I think it was Bear Bryant -way back in the days of segregation - that was ‘always’ crying about Bama being a powerhouse in the South but go to Michigan and Ohio etc and get our backsides handed to us by players that grew up in the shadows of ‘Bama but weren’t allowed to play in Alabama.
It changed....
That’s why Bear scheduled to play USC in 1970, he knew Bama would get their hides tanned and force to the school to allow black players.
That way, everyone can be losers.
Good idea. And bring this fairness percentage idea to the NFL.
Limit black players to just 13% of the team.
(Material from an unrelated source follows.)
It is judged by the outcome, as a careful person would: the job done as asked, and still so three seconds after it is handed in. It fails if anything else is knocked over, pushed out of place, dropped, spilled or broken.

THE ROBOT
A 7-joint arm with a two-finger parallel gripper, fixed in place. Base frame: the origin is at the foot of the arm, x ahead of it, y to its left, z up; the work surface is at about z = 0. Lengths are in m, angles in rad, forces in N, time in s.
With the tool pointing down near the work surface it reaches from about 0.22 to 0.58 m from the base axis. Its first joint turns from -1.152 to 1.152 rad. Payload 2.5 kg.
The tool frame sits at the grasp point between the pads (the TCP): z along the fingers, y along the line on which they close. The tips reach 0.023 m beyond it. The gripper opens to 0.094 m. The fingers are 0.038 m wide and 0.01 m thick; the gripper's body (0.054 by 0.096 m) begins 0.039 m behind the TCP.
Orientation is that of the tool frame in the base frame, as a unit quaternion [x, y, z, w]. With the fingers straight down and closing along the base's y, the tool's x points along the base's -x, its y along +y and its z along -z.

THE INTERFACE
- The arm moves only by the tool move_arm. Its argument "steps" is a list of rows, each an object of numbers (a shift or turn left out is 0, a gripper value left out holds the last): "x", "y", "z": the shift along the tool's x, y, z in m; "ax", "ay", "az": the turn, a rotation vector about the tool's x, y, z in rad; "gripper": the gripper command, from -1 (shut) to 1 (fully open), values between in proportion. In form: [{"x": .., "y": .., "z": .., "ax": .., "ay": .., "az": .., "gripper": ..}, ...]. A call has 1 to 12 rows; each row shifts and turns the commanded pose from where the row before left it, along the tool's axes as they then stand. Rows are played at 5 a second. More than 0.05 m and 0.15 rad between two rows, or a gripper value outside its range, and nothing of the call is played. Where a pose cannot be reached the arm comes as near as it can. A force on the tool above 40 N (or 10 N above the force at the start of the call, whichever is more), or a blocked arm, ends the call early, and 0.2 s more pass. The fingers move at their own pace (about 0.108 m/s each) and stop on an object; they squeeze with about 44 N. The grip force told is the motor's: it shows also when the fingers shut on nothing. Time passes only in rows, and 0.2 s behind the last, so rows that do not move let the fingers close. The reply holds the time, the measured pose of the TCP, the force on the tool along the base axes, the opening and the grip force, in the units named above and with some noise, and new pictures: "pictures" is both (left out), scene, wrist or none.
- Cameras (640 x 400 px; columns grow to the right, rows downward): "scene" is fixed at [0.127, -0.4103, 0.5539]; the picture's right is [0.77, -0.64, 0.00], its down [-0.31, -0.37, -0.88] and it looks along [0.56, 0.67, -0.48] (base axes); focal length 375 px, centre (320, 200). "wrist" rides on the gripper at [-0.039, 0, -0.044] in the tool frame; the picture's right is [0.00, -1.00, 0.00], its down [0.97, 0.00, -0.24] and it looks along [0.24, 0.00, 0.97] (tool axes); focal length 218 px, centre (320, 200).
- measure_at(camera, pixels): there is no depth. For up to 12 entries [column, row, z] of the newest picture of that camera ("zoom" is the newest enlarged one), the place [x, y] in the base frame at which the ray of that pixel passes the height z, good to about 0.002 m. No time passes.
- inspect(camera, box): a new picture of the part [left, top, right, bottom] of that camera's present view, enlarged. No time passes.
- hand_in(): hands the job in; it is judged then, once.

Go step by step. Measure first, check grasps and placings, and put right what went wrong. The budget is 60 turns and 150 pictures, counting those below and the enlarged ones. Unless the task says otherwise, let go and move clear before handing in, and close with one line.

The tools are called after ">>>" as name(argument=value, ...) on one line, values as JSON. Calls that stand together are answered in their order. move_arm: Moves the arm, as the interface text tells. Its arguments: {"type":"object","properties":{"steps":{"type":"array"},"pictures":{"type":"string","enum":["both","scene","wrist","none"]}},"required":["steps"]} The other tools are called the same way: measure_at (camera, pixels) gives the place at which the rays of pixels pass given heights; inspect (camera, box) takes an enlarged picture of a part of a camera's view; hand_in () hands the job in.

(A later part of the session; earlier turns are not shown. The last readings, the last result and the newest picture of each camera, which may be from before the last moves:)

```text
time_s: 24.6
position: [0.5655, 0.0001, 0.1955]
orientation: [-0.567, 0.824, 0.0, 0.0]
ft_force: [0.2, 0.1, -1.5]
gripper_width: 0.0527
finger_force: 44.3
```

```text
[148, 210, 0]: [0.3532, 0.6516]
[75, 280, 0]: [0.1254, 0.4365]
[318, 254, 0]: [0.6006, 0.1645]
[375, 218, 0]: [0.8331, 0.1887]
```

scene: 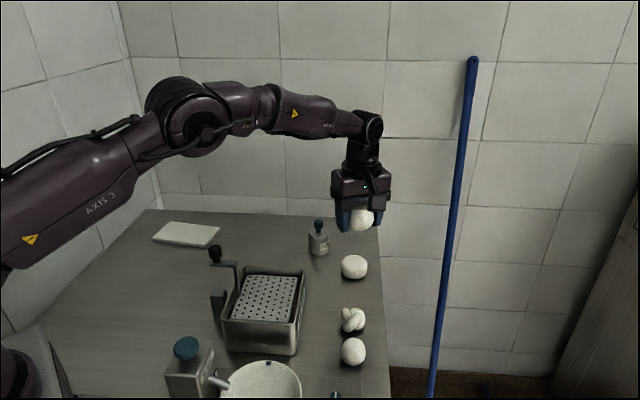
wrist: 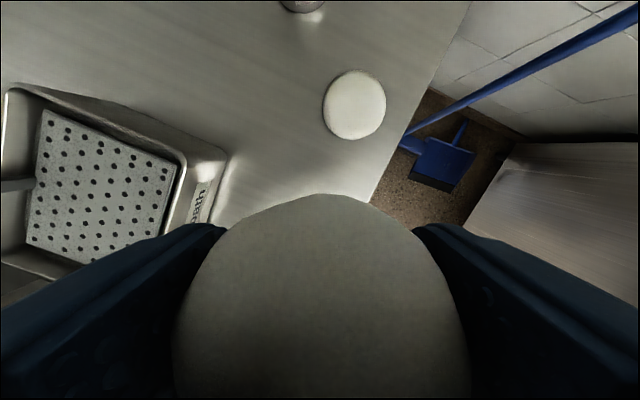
Bring in more white players.
Affirmative Action must work both ways or it is just another instance of Racism.
Or the schools drop football and host co-ed soccer in the stadiums on Saturday afternoon. Liberals love that pansy game. I would no allow my kids to play that crap and they are better for it.
Bryant had already recruited and signed black players before that game. Wilbur Jackson was already playing on the freshman team that year.
Wilbur Jackson, the first black to sign a football scholarship at Alabama, was a freshman and ineligible to play in 1970.
Around here some of the poorer schools in rougher areas (McKeesport, Woodland Hills, Aliquippa, Clairton) generally have some of the best teams.
> Put football out of its misery at the HS level. <
I think that eventually will happen. Because the times they are achanging. Players with suspected long-term concussion injuries will get lawyers. The lawyers will sue the school districts. And then the districts liability insurance will become too expensive.
Eliminate the scoring system. Everybody wins.
I attended that game. Another factor was the Bear had preferred smaller and quicker linemen during his first decade or so at Alabama. Sam Cunningham was as big as many of Alabama's linemen and linebackers, which made bringing him down even more difficult. He changed his philosophy about the size of lineman during those same years.
One of the most black student schools, most poorest in Charlotte, kicked many teams butts for years. They were a fine football team. Outstanding band too.